— start Text —
Sproatt accepted the commission for Lynne Lodge during the brief period at the close of the 19th century when he worked alone. The photographs of the main residence found in issues of The Canadian Architect and Builder in 1899 name Sproatt as the architect (Image 5). While the Gardener’s Cottage shares the Queen Anne Revival detailing of the estate house, the guest house (no longer extant) and boathouse (in place, but altered) display the Neo-Gothic styling associated with Sproatt’s designs during the World War I era. Sproatt’s ongoing involvement in the development of the estate is likely, particularly since he was a personal associate of Fetherstonhaugh’s who served as a pallbearer at the funeral of the attorney’s first wife (Marion Rudledge Fetherstonhaugh) in 1930.16


i. ARCHITECTURAL DESCRIPTION
Gardener’s Cottage
A comparison of the contemporary photographs of the Gardener’s Cottage (found on the cover of this report and included as Images 11-13) with the archival view of the main residence (Image 5) indicates that the modest auxiliary building was designed to complement the estate house’s Queen Anne Revival detailing. The style was the most popular for residential architecture at the end of the 19th century, and was “characterized by a picturesque, irregular massing of forms, and a rich variety in materials and details”.17 Lynne Lodge displayed the mixture of classical and medieval elements identified with Queen Anne Revival, including the mixture of window shapes that included round-arched openings, the bay window with battlements, a tower with a conical roof, a classically-inspired entrance porch, and an intricate roofline that incorporated dormers and a Flemish gable. The diminutive Gardener’s Cottage (Images 11-13) plays homage to the estate house with its roofline, classical flourishes and window shapes.


The Gardener’s Cottage features an L-shaped plan covered by a gable roof with flared eaves, segmental-arched gables on the west, north and south slopes (the latter with
15 Sproatt’s design for the main residence and the gardener’s cottage is cited in the entry for the architect in The Biographical Dictionary of Architects in Canada, 1800-1950,
16 Toronto Daily Star, November 11, 1930
17 Kalman, 613
window openings), and twin monitors. Clad with wood shingles with wood detailing, the structure rests on a stone base that is exposed at the south end. The cottage is oriented to the west where the main entrance is placed on the ‘ell’ in a flat-headed surround that is embellished with an entablature and sidelights. On the long west and east walls, buttresses organize the fenestration, which consists of different sized flat-headed and round-arched openings, some of which are inset. The decorative detailing includes classical columns that mark the north wall, as well as large window opening on the south elevation. The stone base has been altered at the south end with the addition of sliding- glass doors. The structure is placed on the edge of the ridge where the south wall is accessed by stone steps and overlooks the waterfront and Lake Ontario below.
— end Text —
— start Collected material —
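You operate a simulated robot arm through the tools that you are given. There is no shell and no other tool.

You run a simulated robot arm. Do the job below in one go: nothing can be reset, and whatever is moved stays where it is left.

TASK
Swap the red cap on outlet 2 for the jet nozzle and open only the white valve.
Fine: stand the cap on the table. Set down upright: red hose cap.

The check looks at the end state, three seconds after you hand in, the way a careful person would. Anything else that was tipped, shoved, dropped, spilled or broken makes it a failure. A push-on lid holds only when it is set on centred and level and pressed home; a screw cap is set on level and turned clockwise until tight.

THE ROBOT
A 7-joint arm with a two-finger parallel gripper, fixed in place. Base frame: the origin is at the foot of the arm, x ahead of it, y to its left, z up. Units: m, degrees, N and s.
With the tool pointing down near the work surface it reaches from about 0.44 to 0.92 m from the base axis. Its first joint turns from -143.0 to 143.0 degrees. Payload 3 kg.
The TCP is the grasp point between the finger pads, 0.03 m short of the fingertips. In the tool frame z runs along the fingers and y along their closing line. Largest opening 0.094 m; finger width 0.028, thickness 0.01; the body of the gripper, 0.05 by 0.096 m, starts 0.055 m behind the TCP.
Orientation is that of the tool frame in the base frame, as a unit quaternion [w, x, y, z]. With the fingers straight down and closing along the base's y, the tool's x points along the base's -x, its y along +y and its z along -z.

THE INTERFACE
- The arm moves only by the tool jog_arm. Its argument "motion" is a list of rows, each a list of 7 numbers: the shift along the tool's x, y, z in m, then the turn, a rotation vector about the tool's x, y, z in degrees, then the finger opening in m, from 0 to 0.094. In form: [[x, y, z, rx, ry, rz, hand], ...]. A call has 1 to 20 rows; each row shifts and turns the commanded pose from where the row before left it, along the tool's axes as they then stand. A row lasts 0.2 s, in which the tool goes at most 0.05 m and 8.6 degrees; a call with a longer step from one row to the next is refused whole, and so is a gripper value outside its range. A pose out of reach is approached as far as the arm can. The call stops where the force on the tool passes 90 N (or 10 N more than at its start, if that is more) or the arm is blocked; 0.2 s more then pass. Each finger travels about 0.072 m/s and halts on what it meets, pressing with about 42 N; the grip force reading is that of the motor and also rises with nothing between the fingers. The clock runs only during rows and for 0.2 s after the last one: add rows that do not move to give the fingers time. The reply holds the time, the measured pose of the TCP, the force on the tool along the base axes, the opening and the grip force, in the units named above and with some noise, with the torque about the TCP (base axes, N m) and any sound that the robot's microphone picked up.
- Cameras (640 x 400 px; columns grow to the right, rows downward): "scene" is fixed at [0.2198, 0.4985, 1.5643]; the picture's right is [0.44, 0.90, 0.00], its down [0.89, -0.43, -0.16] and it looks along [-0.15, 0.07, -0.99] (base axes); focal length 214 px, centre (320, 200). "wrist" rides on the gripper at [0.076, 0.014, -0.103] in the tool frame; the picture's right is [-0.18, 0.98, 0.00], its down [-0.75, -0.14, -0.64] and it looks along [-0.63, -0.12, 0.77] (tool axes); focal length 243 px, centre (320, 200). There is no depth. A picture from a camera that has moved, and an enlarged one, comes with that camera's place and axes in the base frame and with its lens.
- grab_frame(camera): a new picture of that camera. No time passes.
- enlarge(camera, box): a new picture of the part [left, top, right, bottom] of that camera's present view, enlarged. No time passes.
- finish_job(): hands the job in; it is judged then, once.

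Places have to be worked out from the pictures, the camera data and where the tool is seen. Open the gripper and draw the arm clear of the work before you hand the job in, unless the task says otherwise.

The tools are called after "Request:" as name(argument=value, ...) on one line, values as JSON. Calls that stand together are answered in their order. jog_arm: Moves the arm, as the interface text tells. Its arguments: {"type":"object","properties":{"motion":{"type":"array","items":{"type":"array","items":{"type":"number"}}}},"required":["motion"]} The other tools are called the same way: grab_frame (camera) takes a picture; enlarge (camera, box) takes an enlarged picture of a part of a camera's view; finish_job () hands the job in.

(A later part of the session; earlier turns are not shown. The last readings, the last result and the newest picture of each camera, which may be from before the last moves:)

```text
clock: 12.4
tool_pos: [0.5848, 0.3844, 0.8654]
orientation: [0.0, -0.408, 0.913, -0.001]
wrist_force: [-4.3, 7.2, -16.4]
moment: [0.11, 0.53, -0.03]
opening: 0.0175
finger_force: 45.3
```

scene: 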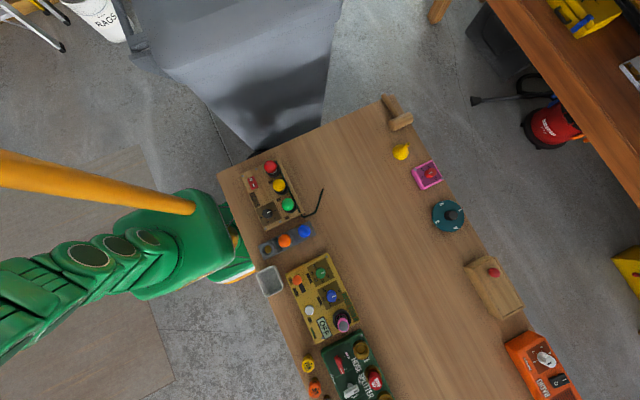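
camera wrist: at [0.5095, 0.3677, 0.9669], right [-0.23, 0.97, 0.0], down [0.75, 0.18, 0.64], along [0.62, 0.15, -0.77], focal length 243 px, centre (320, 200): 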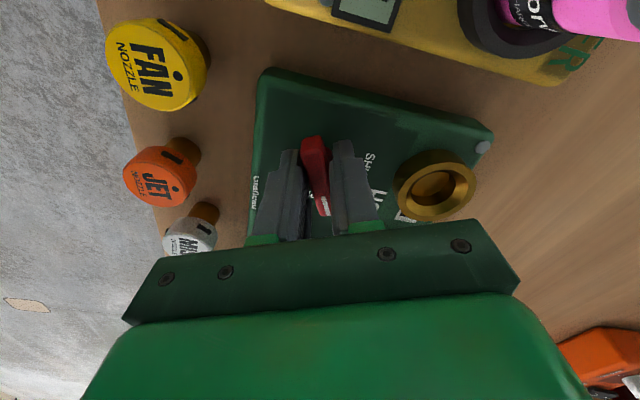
— end Collected material —
> [Exercise description] I need the text continued from the place where it stops.

> [The answer]
Boathouse
The original appearance and setting of the Boathouse is illustrated in the archival photograph attached as Image 9. As shown in the contemporary photographs, the structure was modified by an upper storey, the alteration or addition of openings, and changes to the west end of the site where the former openings for boats were converted to windows. In its cladding and original castle-like design, the Boathouse complemented the guesthouse named “The Towers”, which is pictured in Image 8 and later demolished.
ii. CONTEXT
The remnants of the Fetherstonhaugh Estate at 2669-2673 Lake Shore Boulevard West are found on the south side of the street, west of Royal York Road. However, the buildings are not visible from Lake Shore Boulevard West where they are concealed by the apartment complexes and house form buildings dating to the post-World War II era.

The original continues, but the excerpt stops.